The biggest cost items in wells equipped with ESPs are electrical power costs and lost production if the pump goes offline. By monitoring pump performance, electrical power usage can be minimized, and when the pump indicates that it needs attention soon, a replacement can be staged so well downtime is limited to the actual change-out time. This maximizes production time.
Not limited to land, recently very large ESPs have been installed in deepwater fields to lift the oil from the seabed gathering station to the floating production facility on the surface. In Shell's giant BC-10 development offshore Brazil, the floating production facility can efficiently process up to 100,000 b/d of oil, 75,000 b/d of injection water, and 50 MMcf/d of natural gas.

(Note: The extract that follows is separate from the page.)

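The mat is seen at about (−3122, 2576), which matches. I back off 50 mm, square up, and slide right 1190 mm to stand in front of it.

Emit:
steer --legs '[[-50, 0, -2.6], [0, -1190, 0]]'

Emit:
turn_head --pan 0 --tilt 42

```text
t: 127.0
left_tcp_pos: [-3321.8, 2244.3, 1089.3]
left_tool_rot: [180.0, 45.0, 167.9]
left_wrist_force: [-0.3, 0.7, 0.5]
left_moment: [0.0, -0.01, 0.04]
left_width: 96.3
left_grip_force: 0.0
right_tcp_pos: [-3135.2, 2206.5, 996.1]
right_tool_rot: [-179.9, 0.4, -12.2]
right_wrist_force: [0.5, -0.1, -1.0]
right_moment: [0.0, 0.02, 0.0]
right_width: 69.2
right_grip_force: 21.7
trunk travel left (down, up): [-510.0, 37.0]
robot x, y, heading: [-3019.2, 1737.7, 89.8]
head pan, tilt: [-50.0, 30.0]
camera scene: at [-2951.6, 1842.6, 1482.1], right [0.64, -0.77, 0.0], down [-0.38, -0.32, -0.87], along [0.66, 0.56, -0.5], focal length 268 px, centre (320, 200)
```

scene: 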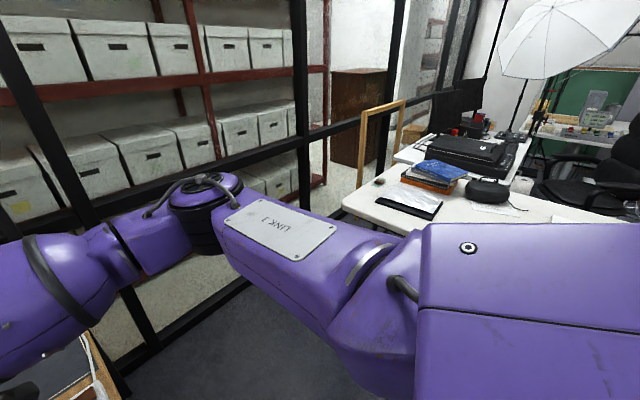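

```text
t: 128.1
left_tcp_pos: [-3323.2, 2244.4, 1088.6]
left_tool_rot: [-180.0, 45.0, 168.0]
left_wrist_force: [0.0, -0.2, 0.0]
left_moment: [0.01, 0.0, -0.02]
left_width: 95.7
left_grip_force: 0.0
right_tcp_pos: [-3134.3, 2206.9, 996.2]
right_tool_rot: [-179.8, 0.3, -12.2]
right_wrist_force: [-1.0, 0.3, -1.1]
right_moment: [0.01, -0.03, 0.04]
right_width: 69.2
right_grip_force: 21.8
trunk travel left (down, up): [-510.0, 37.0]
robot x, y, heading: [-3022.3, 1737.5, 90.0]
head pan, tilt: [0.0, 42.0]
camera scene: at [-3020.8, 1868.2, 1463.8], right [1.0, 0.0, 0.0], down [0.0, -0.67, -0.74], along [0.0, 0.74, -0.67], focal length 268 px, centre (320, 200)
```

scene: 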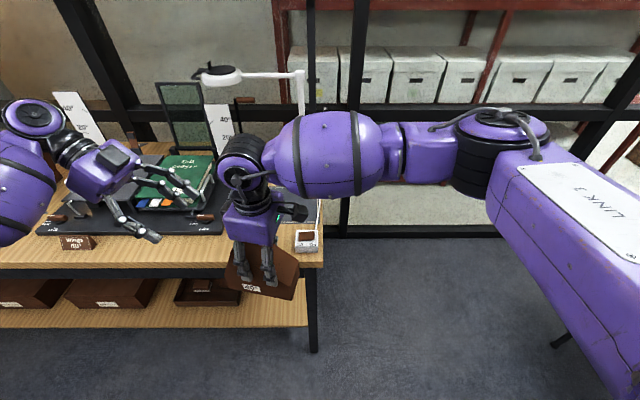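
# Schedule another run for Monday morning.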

Having an ESP go down for an extended period of time could cost millions.
Another important aspect is the ratio of wells to production. A mature onshore field may have 100-plus wells. If one goes down, the effect is relatively small. Modern offshore fields may contain less than 10 wells, yet total production volume can be more than that of a 100-well onshore field. The effect of one offshore well going down is huge compared to a land well. IWS can mitigate that risk.
Reviewing the benefits
The benefits of IWS from a reservoir management perspective transcend those of keeping a single well operating. Using centrally located production nodes interconnected to a network of downhole and surface well sensors, and administered using logical workflows and dynamic reservoir models, fewer production engineers can manage more wells more efficiently and more effectively. Armed with accurate, up-to-date information, reservoir engineers can plan infill wells, convert producers to injectors, shut in wells or plan interventions to rejuvenate under-performing wells -- all justified with solid economic backing and reduced risk.